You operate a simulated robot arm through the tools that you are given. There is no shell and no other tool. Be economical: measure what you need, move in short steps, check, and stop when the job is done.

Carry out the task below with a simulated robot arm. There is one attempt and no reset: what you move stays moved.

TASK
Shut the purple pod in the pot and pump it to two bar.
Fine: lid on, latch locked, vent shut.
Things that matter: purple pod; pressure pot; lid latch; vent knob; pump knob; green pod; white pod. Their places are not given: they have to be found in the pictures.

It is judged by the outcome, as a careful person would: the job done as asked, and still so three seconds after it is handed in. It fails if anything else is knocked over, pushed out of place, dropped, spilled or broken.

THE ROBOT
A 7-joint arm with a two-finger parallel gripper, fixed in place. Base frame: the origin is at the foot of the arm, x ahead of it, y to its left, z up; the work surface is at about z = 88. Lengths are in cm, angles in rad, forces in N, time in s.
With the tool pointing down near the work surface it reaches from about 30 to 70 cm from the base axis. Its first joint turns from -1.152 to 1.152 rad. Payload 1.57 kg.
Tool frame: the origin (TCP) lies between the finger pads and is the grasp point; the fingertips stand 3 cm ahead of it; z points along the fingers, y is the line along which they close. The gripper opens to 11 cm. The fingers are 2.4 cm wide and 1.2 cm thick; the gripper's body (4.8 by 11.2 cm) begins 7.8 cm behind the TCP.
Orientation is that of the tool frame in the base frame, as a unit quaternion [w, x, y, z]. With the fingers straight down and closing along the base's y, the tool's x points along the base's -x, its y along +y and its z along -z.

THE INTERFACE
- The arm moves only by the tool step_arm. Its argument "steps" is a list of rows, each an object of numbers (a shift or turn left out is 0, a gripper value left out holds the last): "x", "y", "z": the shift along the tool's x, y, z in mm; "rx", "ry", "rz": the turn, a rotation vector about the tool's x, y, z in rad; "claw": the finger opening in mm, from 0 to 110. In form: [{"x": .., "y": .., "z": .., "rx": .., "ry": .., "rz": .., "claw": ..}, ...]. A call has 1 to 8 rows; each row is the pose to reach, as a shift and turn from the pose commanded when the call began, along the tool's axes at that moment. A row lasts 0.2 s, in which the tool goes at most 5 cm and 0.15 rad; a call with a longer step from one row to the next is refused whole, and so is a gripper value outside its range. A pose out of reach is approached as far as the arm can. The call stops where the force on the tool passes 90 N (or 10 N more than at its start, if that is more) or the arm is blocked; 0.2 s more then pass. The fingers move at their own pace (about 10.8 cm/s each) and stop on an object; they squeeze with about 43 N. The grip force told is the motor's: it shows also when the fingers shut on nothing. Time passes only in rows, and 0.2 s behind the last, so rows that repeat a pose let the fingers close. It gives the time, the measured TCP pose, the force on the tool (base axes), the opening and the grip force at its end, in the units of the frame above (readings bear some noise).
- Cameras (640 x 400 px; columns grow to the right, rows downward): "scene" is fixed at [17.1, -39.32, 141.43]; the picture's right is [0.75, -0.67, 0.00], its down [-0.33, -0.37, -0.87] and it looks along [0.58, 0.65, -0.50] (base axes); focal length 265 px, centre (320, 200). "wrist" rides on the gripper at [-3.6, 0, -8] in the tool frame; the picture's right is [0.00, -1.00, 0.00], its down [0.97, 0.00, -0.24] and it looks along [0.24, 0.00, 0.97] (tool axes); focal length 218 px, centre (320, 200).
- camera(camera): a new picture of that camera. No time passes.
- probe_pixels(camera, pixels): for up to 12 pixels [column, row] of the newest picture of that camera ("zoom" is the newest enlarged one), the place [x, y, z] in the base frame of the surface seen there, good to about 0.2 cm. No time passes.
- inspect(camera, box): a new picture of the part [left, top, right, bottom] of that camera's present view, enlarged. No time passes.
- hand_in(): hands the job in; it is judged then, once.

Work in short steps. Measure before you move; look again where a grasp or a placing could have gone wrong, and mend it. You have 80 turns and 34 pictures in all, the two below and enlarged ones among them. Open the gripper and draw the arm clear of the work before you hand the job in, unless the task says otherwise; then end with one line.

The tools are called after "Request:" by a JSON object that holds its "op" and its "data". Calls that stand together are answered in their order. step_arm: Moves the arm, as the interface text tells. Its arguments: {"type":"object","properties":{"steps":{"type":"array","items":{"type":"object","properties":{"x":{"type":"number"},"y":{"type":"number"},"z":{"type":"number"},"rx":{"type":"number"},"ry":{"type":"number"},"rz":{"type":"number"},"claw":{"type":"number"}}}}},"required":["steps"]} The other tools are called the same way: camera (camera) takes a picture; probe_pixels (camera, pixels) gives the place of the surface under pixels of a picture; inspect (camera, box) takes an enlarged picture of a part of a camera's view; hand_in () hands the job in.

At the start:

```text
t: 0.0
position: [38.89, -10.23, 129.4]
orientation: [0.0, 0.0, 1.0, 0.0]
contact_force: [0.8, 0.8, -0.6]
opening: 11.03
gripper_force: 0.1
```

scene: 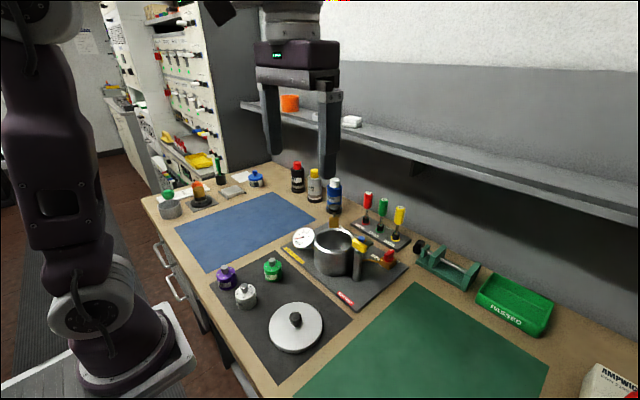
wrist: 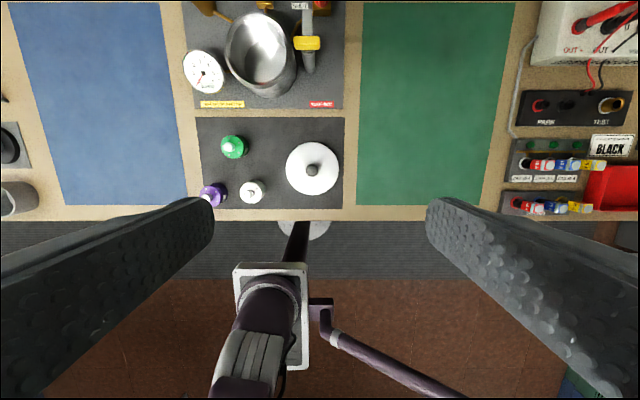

_SOURCE EXCERPT_:

Finally, you have not discussed the key issue dividing not only Britain but the whole world. This is the war in Iraq. You mention that you neither support government policy nor oppose it, this not being in your remit. But discussion of the war will be the only touchstone by which your proposals will be judged. The majority of the people of Britain remain opposed to the war. The actions of Blair and Bush are the complete opposite of their declared intentions. They claim that they are fighting terrorism, whereas they are the terrorists with their illegal wars on Afghanistan and Iraq and clear intention to wage continuous war against the so-called `axis of evil’. These fantasies have been ended by an Al Queda inspired resistance of the people of Afghanistan and Iraq. Principled anti-racists must ask themselves whether New Labour under Blair can be influenced in any way or whether it is a canker at the heart of the labour movement which must be destroyed. Blair now threatens the civil liberties which make us a democracy. Freedom of speech will disappear if Blair’s concept of a society threatened by terrorism is a correct one. But it is not. Terrorism in Britain would be greatly reduced if the war in Iraq were ended and our troops brought home. We cannot prevent Islamic people in Britain wishing to deliver their fellow religionists from the terrorism of the British state under Blair. The future is the very ancient one of making war on Islam or finding ways of co-existing with a rejuvenated Islamic civilisation based on principles very different from that of global capitalist imperialism. We have enough on our plate to civilise our own capitalist society which threatens to destroy us with its two perennial problems of moving through inexplicable periods of booms and slumps and creating such extremes of wealth and poverty that it threatens to invoke strife which could destroy the world.

_THE PROBLEM_:
Type the source excerpt over again with no edits.

_IN RESPONSE_:
Finally, you have not discussed the key issue dividing not only Britain but the whole world. This is the war in Iraq. You mention that you neither support government policy nor oppose it, this not being in your remit. But discussion of the war will be the only touchstone by which your proposals will be judged. The majority of the people of Britain remain opposed to the war. The actions of Blair and Bush are the complete opposite of their declared intentions. They claim that they are fighting terrorism, whereas they are the terrorists with their illegal wars on Afghanistan and Iraq and clear intention to wage continuous war against the so-called `axis of evil’. These fantasies have been ended by an Al Queda inspired resistance of the people of Afghanistan and Iraq. Principled anti-racists must ask themselves whether New Labour under Blair can be influenced in any way or whether it is a canker at the heart of the labour movement which must be destroyed. Blair now threatens the civil liberties which make us a democracy. Freedom of speech will disappear if Blair’s concept of a society threatened by terrorism is a correct one. But it is not. Terrorism in Britain would be greatly reduced if the war in Iraq were ended and our troops brought home. We cannot prevent Islamic people in Britain wishing to deliver their fellow religionists from the terrorism of the British state under Blair. The future is the very ancient one of making war on Islam or finding ways of co-existing with a rejuvenated Islamic civilisation based on principles very different from that of global capitalist imperialism. We have enough on our plate to civilise our own capitalist society which threatens to destroy us with its two perennial problems of moving through inexplicable periods of booms and slumps and creating such extremes of wealth and poverty that it threatens to invoke strife which could destroy the world.